Thanks to its flared design, this slender metal has a bit more versatility than the diamond jig. While it scuttles across the bottom quite nicely, it also has an enticing kick when retrieved through the middle of the water column at a moderate speed.
While the PoJee works well with a simple bucktail trailer hook, it is also available with a tube tail or spinner tail, which adds flash and keeps the lure higher in the water column on a slower retrieve.
The rounded edges of the slim, aerodynamic Deadly Dick allow it to cut through onshore winds and swim effectively in choppy, turbid surf. With a steady retrieve, a heavy-duty split ring and barrel swivel impart a tight, frantic swimming action that resembles a disoriented sand eel or silverside.
The lure’s flat prism-printed sides and nickel-plated finish catch and reflect light with ease. The Deadly Dick can be fished effectively in different portions of the water column, whether sub-surface with a steady to rapid retrieve, or by dragging it over bottom to stir up the sand like a burrowing sand eel.
Deep-Bodied Metal Lures
The Hopkins No=Eql is a flat-sided metal designed to cast long distances and ride slightly higher in the water column. When peanut bunker are thick in the surf, the textured metal reflects light and gives the lure a perceived scaliness as it kicks side to side.
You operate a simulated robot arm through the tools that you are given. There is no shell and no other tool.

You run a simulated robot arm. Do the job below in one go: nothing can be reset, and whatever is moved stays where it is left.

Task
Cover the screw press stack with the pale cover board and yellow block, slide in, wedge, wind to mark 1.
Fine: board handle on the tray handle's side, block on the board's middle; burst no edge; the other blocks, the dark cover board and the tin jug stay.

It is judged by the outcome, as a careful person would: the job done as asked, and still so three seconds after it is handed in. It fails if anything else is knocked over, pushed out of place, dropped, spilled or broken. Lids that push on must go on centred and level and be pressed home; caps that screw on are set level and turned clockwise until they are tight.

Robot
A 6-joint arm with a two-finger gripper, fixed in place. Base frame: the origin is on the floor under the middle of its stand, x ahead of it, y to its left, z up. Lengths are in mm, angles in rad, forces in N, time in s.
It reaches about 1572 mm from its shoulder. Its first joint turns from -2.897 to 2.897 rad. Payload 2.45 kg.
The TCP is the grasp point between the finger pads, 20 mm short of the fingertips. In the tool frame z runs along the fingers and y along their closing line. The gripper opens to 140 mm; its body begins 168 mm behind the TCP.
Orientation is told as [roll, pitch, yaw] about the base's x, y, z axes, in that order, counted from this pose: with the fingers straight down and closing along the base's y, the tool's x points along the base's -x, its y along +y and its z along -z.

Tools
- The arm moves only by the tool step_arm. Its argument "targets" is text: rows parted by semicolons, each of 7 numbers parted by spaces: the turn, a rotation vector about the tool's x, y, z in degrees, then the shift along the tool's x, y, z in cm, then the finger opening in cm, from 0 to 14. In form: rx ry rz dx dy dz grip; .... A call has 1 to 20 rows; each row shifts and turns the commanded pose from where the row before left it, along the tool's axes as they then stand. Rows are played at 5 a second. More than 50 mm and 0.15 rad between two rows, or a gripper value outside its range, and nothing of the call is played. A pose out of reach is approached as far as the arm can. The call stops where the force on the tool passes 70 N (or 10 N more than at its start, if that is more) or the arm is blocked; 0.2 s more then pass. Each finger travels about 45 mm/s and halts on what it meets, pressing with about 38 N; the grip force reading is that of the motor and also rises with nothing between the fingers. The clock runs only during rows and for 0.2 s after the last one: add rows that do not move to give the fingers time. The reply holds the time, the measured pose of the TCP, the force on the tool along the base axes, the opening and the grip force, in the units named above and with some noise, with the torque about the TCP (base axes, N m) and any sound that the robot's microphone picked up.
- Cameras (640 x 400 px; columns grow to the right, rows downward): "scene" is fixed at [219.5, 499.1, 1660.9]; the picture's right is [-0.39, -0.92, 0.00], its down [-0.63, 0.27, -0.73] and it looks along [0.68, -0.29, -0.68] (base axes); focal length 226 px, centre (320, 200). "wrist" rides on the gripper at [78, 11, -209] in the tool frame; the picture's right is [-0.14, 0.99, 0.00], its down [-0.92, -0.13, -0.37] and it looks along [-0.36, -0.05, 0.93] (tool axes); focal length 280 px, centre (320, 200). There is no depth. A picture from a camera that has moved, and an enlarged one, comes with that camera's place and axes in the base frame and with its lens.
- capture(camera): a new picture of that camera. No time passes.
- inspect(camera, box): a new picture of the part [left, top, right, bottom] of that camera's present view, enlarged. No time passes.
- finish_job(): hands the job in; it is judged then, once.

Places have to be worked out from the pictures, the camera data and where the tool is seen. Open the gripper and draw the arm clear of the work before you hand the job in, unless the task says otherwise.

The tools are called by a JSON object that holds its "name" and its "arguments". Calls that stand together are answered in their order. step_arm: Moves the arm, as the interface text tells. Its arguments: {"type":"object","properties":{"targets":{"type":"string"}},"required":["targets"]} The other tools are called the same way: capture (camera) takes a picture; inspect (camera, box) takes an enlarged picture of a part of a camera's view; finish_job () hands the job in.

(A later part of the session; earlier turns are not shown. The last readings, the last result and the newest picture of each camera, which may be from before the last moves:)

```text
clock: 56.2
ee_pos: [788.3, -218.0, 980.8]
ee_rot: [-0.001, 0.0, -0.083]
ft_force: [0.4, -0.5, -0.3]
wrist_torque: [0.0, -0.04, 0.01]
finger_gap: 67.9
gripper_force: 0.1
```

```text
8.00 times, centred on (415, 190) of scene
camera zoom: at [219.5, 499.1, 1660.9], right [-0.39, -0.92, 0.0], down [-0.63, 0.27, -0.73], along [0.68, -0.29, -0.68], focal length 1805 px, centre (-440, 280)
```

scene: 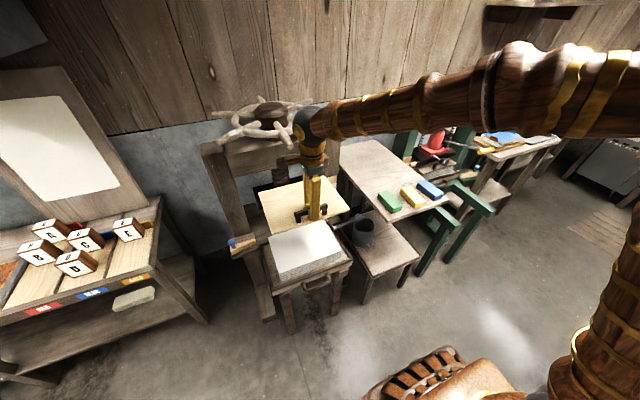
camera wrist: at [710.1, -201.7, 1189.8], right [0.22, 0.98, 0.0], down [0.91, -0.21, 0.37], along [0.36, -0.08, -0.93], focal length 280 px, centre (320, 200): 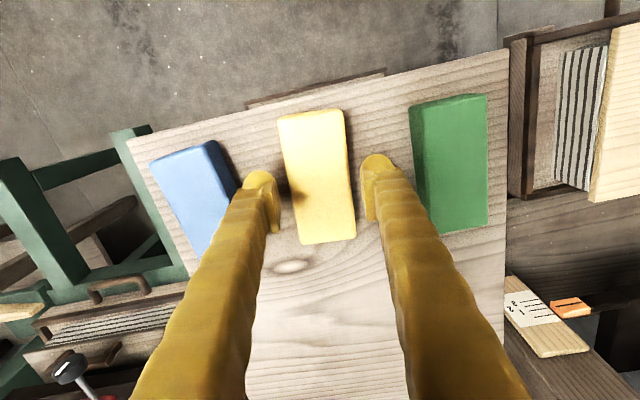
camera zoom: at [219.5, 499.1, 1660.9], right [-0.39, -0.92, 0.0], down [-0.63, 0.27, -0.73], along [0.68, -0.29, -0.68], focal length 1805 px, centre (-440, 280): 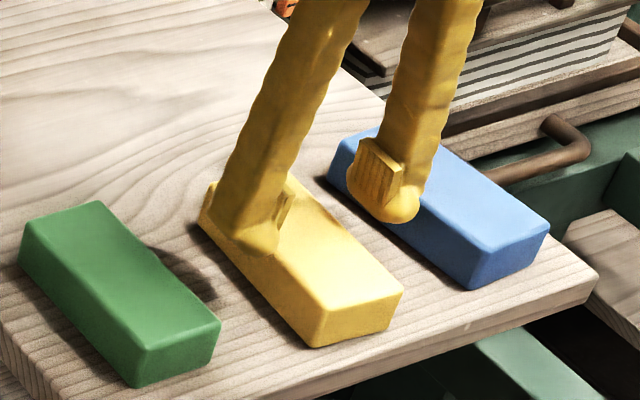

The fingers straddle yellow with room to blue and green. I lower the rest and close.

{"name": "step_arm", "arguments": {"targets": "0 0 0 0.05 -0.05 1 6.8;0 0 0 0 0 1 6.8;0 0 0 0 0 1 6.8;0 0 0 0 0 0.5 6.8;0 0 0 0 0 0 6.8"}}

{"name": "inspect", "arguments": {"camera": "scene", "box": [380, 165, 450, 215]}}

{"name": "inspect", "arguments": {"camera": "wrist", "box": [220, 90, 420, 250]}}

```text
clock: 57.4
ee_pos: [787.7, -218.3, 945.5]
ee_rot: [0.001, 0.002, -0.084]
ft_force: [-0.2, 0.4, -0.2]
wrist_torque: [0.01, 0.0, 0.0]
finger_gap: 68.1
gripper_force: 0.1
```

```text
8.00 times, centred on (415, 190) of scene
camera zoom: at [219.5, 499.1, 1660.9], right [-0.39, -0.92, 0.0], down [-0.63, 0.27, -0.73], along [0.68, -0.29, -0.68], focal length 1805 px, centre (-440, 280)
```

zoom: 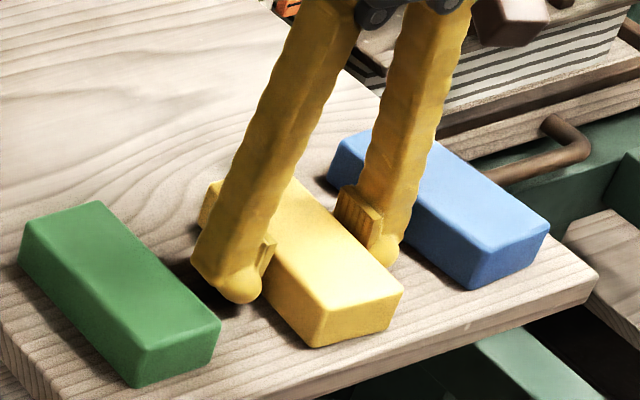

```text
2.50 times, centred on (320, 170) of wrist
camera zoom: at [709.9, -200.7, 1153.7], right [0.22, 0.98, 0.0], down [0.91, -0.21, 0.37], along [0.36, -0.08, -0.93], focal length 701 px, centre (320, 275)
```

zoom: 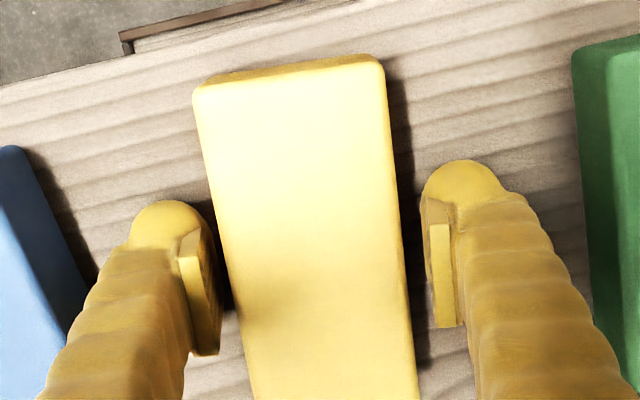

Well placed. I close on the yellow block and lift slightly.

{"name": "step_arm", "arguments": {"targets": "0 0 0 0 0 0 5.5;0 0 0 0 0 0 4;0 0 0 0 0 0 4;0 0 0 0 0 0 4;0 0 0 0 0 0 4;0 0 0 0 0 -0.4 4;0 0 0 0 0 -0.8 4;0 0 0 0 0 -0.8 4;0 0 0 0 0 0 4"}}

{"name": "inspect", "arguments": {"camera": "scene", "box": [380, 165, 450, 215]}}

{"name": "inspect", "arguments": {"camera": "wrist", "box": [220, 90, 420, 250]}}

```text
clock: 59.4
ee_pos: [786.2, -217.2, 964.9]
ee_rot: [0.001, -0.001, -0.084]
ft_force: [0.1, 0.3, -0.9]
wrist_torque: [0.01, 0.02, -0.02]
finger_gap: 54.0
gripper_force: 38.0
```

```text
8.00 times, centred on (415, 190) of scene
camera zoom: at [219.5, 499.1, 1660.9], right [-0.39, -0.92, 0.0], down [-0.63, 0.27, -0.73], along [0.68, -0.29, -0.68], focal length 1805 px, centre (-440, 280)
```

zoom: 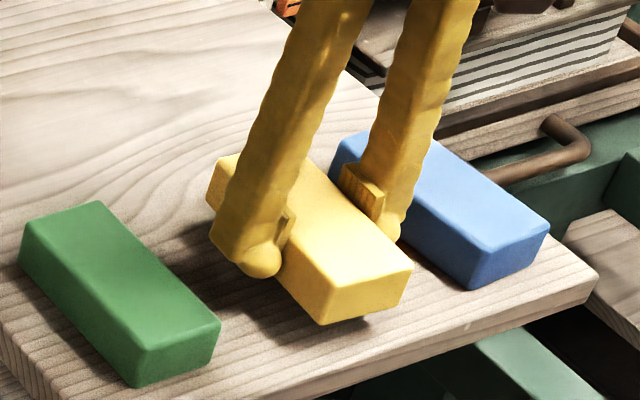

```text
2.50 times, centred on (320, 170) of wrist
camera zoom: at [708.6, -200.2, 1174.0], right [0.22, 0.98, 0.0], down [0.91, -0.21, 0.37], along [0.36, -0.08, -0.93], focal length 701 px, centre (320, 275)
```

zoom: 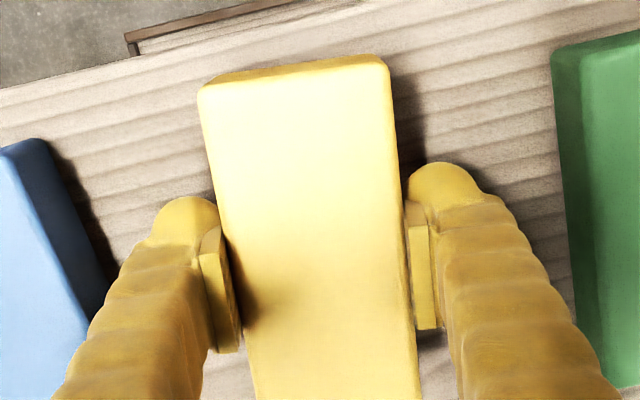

On a faster retrieve, the lure planes on the surface, which is ideal during peanut bunker blitzes. With a slow and steady retrieve, it generates a tantalizing flutter action beneath the surface like a lone, fleeing peanut bunker.
The Kastmaster is another wide-bodied metal that is designed to be fished higher in the water column. It is most effective when fish are actively feeding near the surface. The wide, flat build allows it to flitter along the surface like a peanut bunker in escape mode, but it can just as easily be worked subsurface.
Along with giving it a realistic swimming pattern, the flat sides catch and reflect light like a mirror, making it an effective choice under relatively calm and bright conditions. Like other metals that feature tube or bucktail trailers, Kastmasters are also available with a bucktail flag over the rear single hook, which generates its own subtle action.
The Krocodile Spoon provides a large profile without being too heavy to fish in the surf. It swims with a pronounced side-to-side kicking action on a slow to moderate retrieve; however, on fast retrieves, the Krocodile tends to spin unnaturally.
Because of their deep-bodied profiles, Krocodile Spoons are a great choice for imitating larger peanut bunker, mullet, herring, and other baitfish that swim in the upper part of the water column.
The narrow, flat-sided Crippled Herring accurately mimics a wide variety of other baitfish in the surf like herring and peanut bunker. It has some action on a straight retrieve but is very effective with a lift-and-drop jigging motion because the bait flutters on the fall like a dying herring or peanut bunker.
The Crippled Herring casts extremely well and is an excellent choice for reaching distant fish. It also sinks fairly quickly, which has made it one of the mainstay metal lures among Cape Cod Canal fishermen for decades.